■ Task list:
1) Take the page and repeat only what runs from "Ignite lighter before" through "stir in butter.".
2) Extend the page, starting right after its last sentence.

═════ Page

Slice ficelle into 0.8-cm-thick rounds. Pan-grill both sides to achieve slightly crunchy exterior and lightly spongy interior. Lightly brush both sides with olive oil.

Assembly

Set Tapenade ramekin on a platter; arrange Grilled Ficelle Rounds around. Serve.

32x32-cm plate
120-ml ramekin


Crêpes Suzette

4
cubes unsalted butter, 10 g each
10
grams granulated sugar
1
orange
1
lemon
120
ml orange juice
4
plain crêpes, 15-cm Ø each
60
ml Grand Marnier

Place butter, sugar, orange, lemon, orange juice, and crêpes in separate containers. On a guéridon trolley place a portable stove with a pan to the left. Arrange ingredients in containers thereafter, and Grand Marnier in its own bottle to the right. Set out plates and utensils. Stroll to the tableside.

Ignite lighter before guests. Sprinkle the pan with sugar. Heat, do not stir, and let to caramelize. Pour in orange juice; gently reduce to a light caramel. Meanwhile, pare zest of orange and lemon to form two long, spiral strips. Pour Grand Marnier into a container. Dip zest strips in liqueur. Holding on one end of a strip with a pair of tongs, ignite the other end above the pan, and let flamed liquid drip into the sauce. Repeat with the other strip. When the sauce is reduced to a light caramel, stir in butter.

══════════
═════ Supplied information

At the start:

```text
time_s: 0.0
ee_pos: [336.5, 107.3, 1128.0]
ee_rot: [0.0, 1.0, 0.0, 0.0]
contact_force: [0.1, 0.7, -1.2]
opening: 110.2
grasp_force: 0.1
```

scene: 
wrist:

══════════

■ Results for each task:
1)
Ignite lighter before guests. Sprinkle the pan with sugar. Heat, do not stir, and let to caramelize. Pour in orange juice; gently reduce to a light caramel. Meanwhile, pare zest of orange and lemon to form two long, spiral strips. Pour Grand Marnier into a container. Dip zest strips in liqueur. Holding on one end of a strip with a pair of tongs, ignite the other end above the pan, and let flamed liquid drip into the sauce. Repeat with the other strip. When the sauce is reduced to a light caramel, stir in butter.

2)
Place a crêpe in the beurre d'orange. When warmed through, fold it in half, then in half again to fully infuse with sauce. Transfer to a plate. Repeat with the remaining crêpes and arrange among two plates. Spoon in remaining sauce; serve.

assorted containers
guéridon trolley with assorted accessories
2 @ 20x20-cm plates


Chocolate Soufflé

To prepare ramekins, brush with softened butter in vertical strokes; dust with granulated sugar. Chill. Repeat the process once more. Chill.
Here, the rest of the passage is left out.